2001 mali krizi Türkiye’nin kasalarını boşalttı. Ekonomik iflasın zirvesinde, bir ABD doları 688,000 liradan 950,000 liraya fırladı. Bundan yararlanan ise, kurucuları reform ve Avrupalılaşma yemini eden Adalet ve Kalkınma Partisi ya da AKP oldu. Yakın geçmiş, Osmanlılar ile İslamcılar arasında parantez içi bir laiklik dönemi anlamında Eski Türkiye olarak anılırken, AKP kutsal bolluk ve refah diyarı Yeni Türkiye’yi müjdeliyordu.
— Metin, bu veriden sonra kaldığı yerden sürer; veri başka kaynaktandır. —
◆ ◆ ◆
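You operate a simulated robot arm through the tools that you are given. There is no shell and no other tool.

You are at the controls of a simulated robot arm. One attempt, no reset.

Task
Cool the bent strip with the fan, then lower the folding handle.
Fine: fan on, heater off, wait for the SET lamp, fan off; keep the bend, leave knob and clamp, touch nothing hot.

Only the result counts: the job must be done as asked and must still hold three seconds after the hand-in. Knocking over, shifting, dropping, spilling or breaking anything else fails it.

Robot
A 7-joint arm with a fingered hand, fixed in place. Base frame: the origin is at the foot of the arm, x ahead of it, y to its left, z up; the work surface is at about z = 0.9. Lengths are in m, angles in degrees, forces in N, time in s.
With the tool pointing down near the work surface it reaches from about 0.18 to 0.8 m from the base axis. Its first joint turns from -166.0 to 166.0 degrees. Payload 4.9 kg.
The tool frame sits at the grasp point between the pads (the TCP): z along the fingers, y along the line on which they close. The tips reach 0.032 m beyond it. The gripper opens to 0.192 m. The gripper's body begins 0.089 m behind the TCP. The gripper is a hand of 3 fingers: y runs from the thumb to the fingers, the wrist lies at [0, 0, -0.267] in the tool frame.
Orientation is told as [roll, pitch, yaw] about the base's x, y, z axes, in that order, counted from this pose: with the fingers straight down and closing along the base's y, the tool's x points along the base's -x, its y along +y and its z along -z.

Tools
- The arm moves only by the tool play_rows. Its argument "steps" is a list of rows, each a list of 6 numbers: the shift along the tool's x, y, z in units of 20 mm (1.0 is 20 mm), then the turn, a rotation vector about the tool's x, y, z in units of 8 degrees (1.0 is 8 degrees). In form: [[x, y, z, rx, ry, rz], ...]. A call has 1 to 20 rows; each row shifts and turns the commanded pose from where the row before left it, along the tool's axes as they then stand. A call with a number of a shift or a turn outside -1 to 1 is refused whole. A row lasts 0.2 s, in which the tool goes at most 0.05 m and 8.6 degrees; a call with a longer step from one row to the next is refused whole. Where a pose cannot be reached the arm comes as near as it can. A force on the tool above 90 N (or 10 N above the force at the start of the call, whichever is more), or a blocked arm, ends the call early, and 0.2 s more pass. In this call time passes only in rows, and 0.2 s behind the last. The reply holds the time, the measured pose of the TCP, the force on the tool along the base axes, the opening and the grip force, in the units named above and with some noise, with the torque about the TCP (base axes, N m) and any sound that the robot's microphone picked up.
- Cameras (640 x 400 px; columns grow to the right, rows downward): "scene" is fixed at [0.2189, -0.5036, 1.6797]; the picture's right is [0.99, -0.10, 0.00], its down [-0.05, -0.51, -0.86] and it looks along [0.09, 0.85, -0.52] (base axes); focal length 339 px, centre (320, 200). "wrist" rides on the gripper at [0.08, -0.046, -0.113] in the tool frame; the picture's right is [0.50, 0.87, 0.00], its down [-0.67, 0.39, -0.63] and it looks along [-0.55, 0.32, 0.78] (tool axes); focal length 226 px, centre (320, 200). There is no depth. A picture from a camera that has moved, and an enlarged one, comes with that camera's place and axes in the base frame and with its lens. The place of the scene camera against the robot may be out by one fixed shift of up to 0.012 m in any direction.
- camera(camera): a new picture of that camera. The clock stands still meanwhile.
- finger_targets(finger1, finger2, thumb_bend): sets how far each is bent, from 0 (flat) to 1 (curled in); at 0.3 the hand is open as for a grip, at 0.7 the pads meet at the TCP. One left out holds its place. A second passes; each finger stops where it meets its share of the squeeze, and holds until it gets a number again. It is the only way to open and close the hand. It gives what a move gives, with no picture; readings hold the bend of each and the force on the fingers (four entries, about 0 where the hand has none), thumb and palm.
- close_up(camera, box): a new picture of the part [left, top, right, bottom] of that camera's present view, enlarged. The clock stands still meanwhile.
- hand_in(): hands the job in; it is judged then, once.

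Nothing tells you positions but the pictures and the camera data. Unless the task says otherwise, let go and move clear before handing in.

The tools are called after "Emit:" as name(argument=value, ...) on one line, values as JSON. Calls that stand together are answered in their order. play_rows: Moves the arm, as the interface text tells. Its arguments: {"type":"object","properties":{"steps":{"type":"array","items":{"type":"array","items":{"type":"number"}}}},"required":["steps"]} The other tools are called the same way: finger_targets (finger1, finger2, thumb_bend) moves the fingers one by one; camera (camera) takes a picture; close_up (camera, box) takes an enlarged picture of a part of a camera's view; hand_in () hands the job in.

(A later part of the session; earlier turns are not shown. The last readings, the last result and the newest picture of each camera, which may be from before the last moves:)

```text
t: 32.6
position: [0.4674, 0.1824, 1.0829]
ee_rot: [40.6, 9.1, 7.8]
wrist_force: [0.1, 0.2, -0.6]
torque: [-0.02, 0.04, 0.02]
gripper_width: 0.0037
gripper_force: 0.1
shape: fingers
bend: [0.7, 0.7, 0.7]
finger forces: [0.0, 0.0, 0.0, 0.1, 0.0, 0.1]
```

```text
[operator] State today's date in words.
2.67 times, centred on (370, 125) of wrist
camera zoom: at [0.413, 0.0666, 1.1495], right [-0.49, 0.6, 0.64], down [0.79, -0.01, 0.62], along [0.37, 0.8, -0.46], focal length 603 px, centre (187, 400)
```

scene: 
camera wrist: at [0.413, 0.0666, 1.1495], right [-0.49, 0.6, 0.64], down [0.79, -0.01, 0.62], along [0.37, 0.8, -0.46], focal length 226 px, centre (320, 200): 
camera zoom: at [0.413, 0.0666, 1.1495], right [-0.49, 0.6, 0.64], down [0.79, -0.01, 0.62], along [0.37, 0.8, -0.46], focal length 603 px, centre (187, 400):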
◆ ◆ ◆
Popülist mesaj, 2002 Kasım seçimlerinde oyların yüzde 34.42’sini AKP’ye getirdi. Bechev, AKP lideri Recep Tayyip Erdoğan’ın 2004 yılında St John’s College’a gerçekleştirdiği ziyarette yaptığı “Avrupa Birliği’nin Neden Türkiye’ye İhtiyacı Var” başlıklı konuşmasıyla ilgili ibret verici bir anekdot aktarır. “Bir yanına Fransız-Yunanlı Avrupa siyaseti profesörü Kalypso Nicolaidis’i diğer yanına da Oxford’daki Türk araştırmalarının duayeni merhum Geoffrey Lewis’i alan kasıntı Erdoğan bu konuşmada, Avrupa değerlerini Ankara’nın değerleri haline getirmeye söz verdi.”  Verdiği mesaj umutluydu: Türkiye, “demokratik reformları uygulamak, ülkenin sorunlu geçmişinin hayaletleriyle yüzleşmek, insan haklarını geliştirmek ve ekonomik büyüme sağlamak için elinden geleni” yapıyordu.

Çok sayıda insan buna inandı. Yandaşlarına göre AKP, muhafazakar Türklerin Erdoğan’ı ve benzerlerini “kendilerinin bir parçası” olarak görmelerine yol açan “yeni bir soluk” olarak gelmişti. Ama onları diğer sağcılardan ayıran şey neydi? Bechev, Erdoğan’ın ünlü konuşmasını alıntılar: “Bu ülkede Beyaz Türkler olduğu gibi Zenci Türkler de var. Kardeşiniz Tayyip Zenci Türklerdendir.” Kutuplaştırıcı bize karşı onlar söylemi baştan itibaren mevcuttu.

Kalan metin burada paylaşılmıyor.